Film is a visual time art, with Huston it’s poetry in motion, with the director in complete control. Comics are also a time art, also visual, but it is we the reader who control the motion and the poetry. Tardi knows this- his Paris street scenes could be picturesque documentary sketches of a city during a bleak winter of occupation, but the black inky trails invite us to be mindful of the corruption and violence that bleeds through human nature like ink through tissue. The process, the slow graceful creep and melt, the blotchy palimpsest of the Paris street- Tardi understands the interaction of white with black, and in this way, he has made something as poetic as Huston, as it is entirely of its genre, not dependent of any source except our fears and imaginings.

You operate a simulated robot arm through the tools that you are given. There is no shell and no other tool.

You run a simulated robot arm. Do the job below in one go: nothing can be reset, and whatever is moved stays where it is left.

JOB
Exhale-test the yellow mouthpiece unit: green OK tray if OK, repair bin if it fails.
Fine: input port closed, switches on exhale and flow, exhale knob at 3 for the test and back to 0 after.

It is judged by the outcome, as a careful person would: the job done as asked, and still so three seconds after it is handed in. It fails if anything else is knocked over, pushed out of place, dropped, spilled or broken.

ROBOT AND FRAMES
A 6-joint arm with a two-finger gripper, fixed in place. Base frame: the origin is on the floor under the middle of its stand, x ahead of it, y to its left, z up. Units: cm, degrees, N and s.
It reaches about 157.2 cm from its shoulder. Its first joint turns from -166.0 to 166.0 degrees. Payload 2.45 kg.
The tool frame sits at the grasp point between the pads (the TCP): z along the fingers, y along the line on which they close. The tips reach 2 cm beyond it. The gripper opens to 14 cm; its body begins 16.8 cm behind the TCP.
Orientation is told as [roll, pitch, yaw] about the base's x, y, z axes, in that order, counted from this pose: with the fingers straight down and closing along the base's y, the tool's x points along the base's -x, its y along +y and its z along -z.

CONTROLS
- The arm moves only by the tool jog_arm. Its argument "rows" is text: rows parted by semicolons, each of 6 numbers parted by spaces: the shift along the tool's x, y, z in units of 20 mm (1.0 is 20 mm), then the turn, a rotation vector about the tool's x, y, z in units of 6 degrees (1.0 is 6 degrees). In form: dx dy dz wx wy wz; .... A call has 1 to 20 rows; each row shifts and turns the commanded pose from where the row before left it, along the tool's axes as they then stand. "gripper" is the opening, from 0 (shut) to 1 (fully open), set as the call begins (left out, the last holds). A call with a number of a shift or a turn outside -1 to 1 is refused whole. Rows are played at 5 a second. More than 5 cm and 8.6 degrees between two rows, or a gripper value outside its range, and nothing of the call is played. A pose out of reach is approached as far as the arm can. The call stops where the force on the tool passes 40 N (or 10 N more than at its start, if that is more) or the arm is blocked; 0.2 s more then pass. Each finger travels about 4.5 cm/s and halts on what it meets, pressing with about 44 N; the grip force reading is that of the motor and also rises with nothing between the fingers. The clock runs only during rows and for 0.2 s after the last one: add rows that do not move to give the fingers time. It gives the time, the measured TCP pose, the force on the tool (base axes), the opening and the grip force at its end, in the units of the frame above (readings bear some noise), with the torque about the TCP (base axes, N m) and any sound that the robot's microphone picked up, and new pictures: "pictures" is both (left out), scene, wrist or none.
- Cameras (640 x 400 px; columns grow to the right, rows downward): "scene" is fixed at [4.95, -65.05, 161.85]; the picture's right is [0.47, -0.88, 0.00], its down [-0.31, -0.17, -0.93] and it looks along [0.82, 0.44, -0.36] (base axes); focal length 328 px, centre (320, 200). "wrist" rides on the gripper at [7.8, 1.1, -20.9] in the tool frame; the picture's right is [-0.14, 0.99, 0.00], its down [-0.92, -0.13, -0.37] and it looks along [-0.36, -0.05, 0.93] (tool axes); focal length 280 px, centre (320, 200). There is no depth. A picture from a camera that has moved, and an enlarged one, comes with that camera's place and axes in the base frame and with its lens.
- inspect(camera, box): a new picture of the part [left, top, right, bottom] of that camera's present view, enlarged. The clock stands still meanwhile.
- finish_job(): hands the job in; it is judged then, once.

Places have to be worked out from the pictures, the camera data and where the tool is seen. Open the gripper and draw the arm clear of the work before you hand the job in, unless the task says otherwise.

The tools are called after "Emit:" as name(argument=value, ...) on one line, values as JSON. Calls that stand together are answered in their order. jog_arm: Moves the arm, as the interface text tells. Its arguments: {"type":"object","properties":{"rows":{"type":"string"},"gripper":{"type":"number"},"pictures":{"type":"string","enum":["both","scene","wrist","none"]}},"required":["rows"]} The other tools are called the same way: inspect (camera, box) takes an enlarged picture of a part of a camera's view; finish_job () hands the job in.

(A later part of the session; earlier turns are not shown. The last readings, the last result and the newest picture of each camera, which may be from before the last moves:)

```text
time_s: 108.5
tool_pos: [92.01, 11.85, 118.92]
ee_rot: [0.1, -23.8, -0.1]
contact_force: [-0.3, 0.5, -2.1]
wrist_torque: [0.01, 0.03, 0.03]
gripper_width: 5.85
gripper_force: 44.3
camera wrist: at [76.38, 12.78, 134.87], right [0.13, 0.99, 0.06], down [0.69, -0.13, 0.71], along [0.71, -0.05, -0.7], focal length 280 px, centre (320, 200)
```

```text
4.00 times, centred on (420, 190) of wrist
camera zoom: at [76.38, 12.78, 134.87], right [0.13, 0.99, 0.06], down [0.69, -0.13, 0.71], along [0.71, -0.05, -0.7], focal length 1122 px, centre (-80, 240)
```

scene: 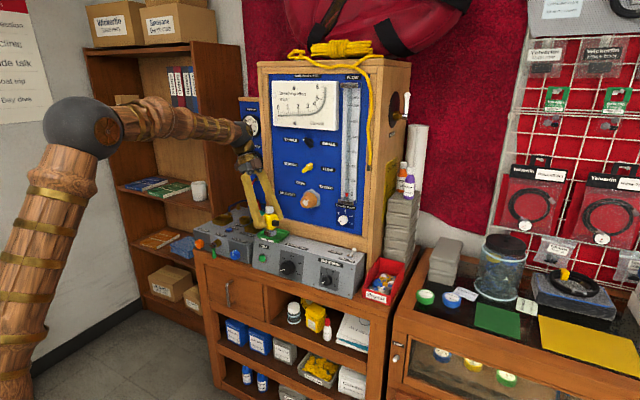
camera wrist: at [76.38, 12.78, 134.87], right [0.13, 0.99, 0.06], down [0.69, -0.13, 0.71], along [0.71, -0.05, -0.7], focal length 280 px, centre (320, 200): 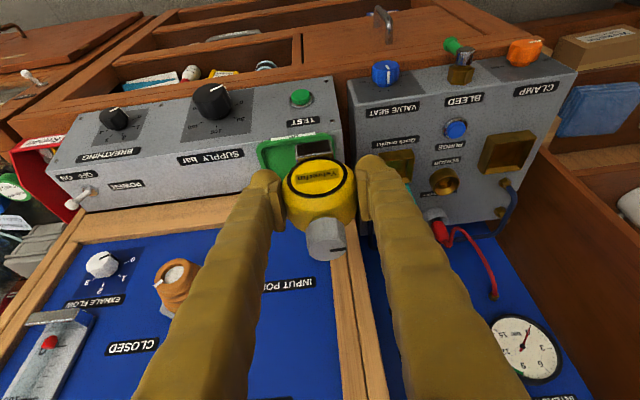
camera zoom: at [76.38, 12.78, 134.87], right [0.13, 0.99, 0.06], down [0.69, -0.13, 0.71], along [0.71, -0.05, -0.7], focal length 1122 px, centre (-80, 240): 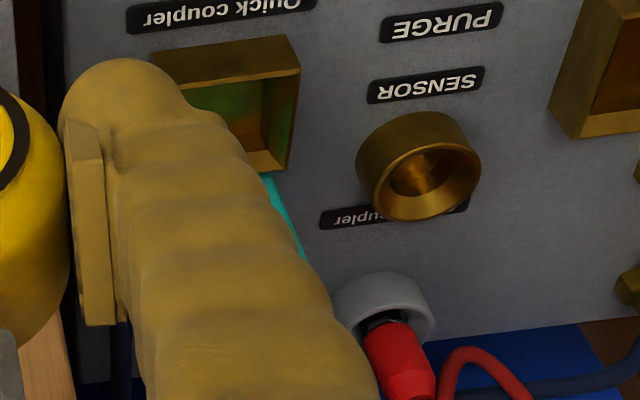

Genre is a word that critics often (and ignorantly) apply as an insult to comics (spoiler: it’s a medium, not a genre). But like many artists from Huston on, Tardi sees genre -and ink on blank paper- as liberating and revealing, rather than confining.

The translators made a clumsy choice of a title, seizing on Tardi’s metaphor as a cover for the grisly crime of disposing of Leo Malet’s original one, 120 Rue de la Gare, an homage to Poe, who is invoked several times in the story. If every positive review must contain a negative, there it is. Everything else is pitch-perfect. The only times the story drags is when the reader deliberately slows to take in the Paris and Lyons street scenes and interiors.

Tardi makes Malet’s Nestor Burma his own, and demonstrates the power of the comics medium as an interpreter of literary art.